**** GIVEN MATERIAL ****

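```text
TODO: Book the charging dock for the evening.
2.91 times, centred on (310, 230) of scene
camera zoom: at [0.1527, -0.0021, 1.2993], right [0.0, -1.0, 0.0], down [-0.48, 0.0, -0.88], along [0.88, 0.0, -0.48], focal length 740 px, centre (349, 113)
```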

****

* TASK PROMPT *
Each line of the material should be duplicated exactly, please.

* TASK RESPONSE *
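```text
TODO: Book the charging dock for the evening.
2.91 times, centred on (310, 230) of scene
camera zoom: at [0.1527, -0.0021, 1.2993], right [0.0, -1.0, 0.0], down [-0.48, 0.0, -0.88], along [0.88, 0.0, -0.48], focal length 740 px, centre (349, 113)
```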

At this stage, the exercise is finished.